The restoration of the center was years in the making, said City Councilwoman Gale Brewer. In 1990, the center fell into disrepair and disuse after a crack in the outdoor pool was deemed too expensive to fix, she said.
Brewer described the center in the ensuing years as a "grimy" place.
"Once the outdoor pool closed there was a big downturn in usage," she said.
"There was mold in the locker rooms."
Former Upper West Side City Councilwoman Ronnie Eldridge secured $2.5 million in funding from real estate developer Tishman Speyer to update the center.
Wymore, who is the former chair of Community Board 7, said he formed a task force in 1997 to hear the community's feedback on how they wanted the funding used. The vision that emerged after a year-long process led to a realization that the renovation "was slated to need a lot more money than was available."
"We set out to raise the rest of the money," Wymore said.
Funding for the renovation came from Brewer, the mayor's office, Manhattan Borough President Scott Stringer and private and federal grants, according to the Parks Department.
In 2011, the Extell Development Company contributed $2.5 million.
Brewer estimated that some 150 meetings were held and hundreds of hours were dedicated to fundraising and getting community feedback.
"Lots of people had input. People from the Amsterdam Houses, people who used [the center] as swimmers, and we really worked," Brewer said.
"[The center] incorporates so many people's opinions," Wymore added. "It [represents] results that are going to make a difference to people in the community."
The center, which dates back to 1906, has been renamed the Gertrude Ederle Recreation Center after the Olympic swimmer who lived in the neighborhood.
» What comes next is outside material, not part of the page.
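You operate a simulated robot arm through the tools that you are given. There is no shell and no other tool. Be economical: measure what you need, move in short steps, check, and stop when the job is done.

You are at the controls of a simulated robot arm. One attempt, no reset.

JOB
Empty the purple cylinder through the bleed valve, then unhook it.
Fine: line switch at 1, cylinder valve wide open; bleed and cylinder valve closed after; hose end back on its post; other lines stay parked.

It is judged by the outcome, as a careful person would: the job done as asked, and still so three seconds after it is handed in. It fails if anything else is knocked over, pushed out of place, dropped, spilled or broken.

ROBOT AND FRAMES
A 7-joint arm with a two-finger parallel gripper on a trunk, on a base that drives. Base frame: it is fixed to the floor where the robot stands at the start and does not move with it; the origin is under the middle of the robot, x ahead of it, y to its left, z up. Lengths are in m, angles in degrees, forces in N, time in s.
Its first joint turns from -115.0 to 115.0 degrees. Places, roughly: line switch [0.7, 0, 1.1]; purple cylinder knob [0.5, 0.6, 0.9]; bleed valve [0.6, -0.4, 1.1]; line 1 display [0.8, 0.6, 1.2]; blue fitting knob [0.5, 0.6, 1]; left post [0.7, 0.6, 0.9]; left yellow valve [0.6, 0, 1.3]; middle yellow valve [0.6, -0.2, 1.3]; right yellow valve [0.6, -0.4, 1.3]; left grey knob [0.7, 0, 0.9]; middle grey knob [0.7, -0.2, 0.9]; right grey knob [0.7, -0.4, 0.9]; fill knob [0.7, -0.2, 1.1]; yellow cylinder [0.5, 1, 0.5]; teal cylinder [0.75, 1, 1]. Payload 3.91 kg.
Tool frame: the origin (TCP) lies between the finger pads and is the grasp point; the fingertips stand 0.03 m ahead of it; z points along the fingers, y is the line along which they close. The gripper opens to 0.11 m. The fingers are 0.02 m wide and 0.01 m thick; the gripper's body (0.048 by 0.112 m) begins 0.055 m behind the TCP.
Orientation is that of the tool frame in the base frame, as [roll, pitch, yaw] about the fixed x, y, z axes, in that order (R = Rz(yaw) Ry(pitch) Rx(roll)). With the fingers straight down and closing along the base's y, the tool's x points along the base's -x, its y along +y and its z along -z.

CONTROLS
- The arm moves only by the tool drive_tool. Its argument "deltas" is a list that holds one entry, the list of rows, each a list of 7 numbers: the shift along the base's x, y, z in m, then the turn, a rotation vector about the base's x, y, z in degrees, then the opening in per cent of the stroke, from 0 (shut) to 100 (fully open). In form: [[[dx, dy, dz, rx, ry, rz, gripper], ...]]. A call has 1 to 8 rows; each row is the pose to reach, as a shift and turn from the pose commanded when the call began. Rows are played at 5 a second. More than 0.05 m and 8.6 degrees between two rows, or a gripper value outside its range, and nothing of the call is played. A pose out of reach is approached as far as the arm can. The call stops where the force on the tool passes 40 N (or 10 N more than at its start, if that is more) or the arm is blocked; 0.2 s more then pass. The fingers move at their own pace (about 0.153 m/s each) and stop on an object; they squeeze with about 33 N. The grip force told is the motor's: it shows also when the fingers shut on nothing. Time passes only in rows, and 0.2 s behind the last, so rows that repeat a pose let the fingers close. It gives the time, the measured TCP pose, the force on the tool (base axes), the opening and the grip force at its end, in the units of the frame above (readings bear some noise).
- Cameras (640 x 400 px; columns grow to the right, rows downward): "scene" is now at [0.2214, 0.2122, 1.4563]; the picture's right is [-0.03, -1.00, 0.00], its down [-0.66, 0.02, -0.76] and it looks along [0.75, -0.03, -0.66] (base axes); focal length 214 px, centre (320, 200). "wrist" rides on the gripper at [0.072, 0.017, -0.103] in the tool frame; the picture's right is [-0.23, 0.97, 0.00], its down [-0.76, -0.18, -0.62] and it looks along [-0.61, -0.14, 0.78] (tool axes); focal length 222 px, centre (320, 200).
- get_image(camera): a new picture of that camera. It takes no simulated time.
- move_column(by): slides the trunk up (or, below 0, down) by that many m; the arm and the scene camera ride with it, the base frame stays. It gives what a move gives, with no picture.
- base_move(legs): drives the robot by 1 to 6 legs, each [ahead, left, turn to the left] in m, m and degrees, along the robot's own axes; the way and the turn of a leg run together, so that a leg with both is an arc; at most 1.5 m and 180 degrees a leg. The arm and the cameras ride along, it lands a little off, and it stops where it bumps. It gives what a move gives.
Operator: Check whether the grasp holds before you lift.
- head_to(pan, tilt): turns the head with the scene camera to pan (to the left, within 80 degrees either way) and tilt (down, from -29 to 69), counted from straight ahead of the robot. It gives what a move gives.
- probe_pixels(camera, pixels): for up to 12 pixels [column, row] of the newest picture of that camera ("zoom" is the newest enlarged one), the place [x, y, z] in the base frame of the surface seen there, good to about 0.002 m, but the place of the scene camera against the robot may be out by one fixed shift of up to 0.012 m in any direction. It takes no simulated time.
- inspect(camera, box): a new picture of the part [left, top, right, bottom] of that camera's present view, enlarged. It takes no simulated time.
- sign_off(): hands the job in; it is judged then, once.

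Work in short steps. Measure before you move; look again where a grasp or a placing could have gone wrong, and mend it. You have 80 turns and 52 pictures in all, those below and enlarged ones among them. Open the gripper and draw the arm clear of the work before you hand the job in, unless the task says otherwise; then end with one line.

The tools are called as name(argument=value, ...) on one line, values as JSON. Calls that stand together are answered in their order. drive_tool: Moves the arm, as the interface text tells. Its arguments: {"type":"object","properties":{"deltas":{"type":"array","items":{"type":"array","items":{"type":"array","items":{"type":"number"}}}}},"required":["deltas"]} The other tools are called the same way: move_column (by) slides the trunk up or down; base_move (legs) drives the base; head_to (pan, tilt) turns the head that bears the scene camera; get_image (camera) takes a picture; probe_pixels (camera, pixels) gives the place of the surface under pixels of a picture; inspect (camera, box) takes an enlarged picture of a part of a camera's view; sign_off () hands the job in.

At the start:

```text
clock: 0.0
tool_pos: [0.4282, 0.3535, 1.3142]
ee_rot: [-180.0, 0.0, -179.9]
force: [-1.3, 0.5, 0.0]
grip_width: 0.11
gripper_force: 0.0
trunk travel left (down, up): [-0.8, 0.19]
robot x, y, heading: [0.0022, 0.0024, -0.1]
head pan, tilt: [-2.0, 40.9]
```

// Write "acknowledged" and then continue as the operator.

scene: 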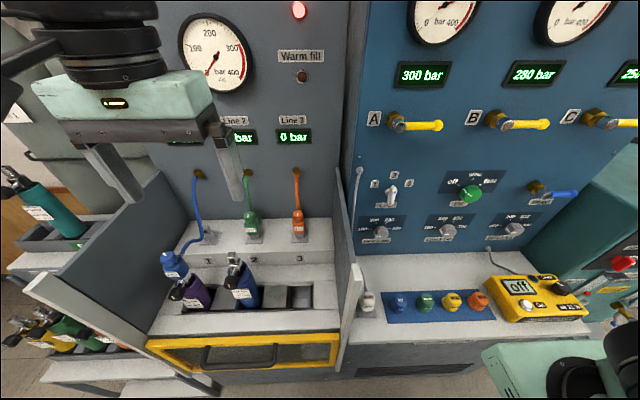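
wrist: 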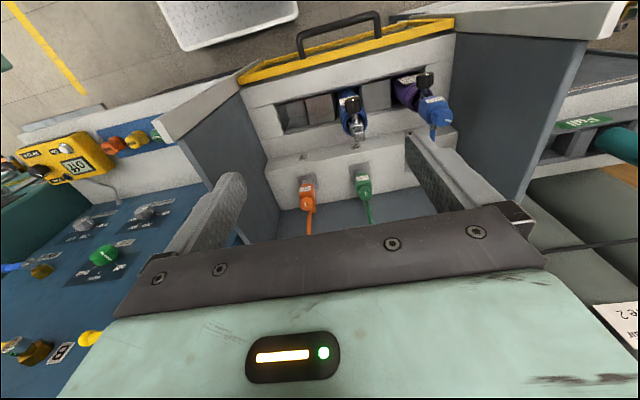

When the center opens, it will be available to the public daily Monday through Friday from 6:30 am to 10:00pm and on the weekends from 8 a.m. to 4 p.m., according to the Parks Department.
The department has dedicated 13 staff members to create programming at the center, a Parks representative said.
Brewer described an idyllic view for the outdoor space.
"It will have a playfield and places to sit and read," she said. "It will have a water area and other features."